First, she mentioned the increasingly prominent belief of Orientalism, a belief centered on anti-Arab racism. Orientalism relies on assumptions on the Arab and the Muslim culture. Today, there is a great deal of Anti-Orientalism research as scholars have been trying to respond to claims and misperceptions about the Arab people and the culture.

“We cannot talk about anything in our communities because if we do, it will reinforce the racism,” Naber said, speaking on the behalf of Arab women.

The second trend is an unintentional reinforcement of Americanization that Arabs have faced while living in America. Not only is this Americanization perceived as a struggle by Arabs, but Naber critiques how Americans mistakenly assume that the culture is something fixed in time and unchanging. This unintentional reinforcement of Americanization relies on the same concept of Orientalism, and specifically to anti-Arab racism.

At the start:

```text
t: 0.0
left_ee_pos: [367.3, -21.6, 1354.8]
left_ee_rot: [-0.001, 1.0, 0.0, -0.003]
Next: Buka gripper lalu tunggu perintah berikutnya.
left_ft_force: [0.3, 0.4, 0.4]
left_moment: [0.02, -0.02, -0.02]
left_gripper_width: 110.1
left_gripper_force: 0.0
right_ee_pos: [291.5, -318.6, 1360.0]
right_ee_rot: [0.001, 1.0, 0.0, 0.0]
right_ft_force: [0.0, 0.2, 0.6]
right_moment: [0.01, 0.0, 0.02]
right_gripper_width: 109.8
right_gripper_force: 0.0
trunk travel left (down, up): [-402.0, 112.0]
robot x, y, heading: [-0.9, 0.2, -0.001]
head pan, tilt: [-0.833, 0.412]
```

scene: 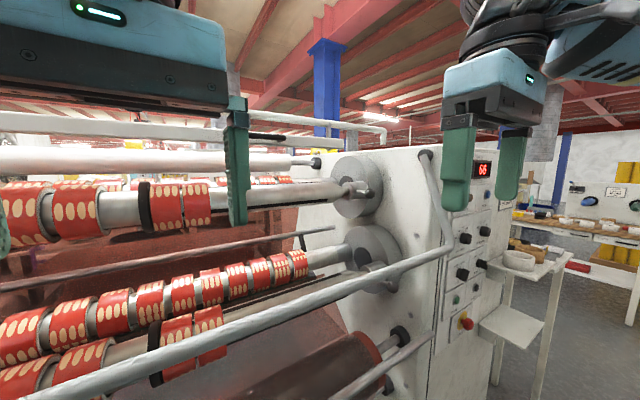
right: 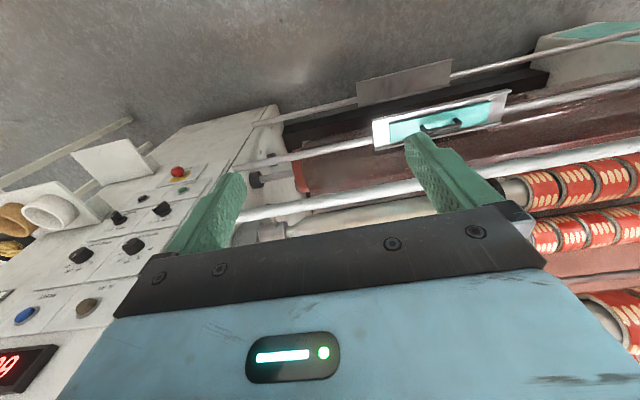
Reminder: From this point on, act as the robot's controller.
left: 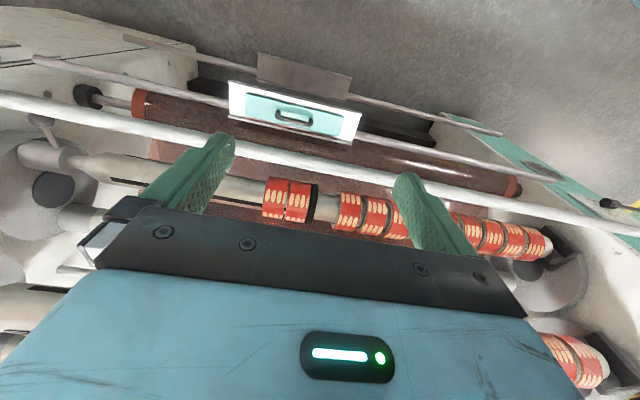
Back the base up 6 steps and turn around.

She says that the solution to these problems is a “Diasporic Arab” and describes Arabs as belonging to a Diaspora of Empire. As she continued her discussion, she mentioned how in today’s culture, gender and sexuality are the strongest differences between Arabs and Americans, and how Arabs blame Western society for their influence on the Arab lifestyle. As Americans, we too have an idealized concept of the Arab culture: family, heterosexuality, and marriage. It is best understood as cultural sensibility, drawn upon norms that have been articulated over centuries.

Throughout Islamic history, there has been more variation in sexual attitudes and the ideals of family, heterosexuality, and marriage have been reproduced in light of historical and political conditions. She furthered her reasoning of immigrant cultural beliefs by stating that these communities hold onto cultural beliefs when they feel isolated in order to protect themselves. This is part of the struggle of immigration itself. Since the publishing of the book, there appears to be a sort of “reverse Orientalism” in which Arab discourse makes claims toward Americans.

As a response to the racism, they claim that they treat women right and that the United States is trashy. In one of the chapters in her book, Naber discusses how the Diaspora influx related to the political economy of gender motivates young people to join the Leftist Arab Movement (LAM). This influx contributed to how patriarchy and homosexuality work, and how men have been perceived as more active, and women as inauthentic. LAM developed two campaigns; one is on the U.S. led sanctions on Iraq and how it is a form of genocide and the second on the urgency of the Palestine-Israel situation.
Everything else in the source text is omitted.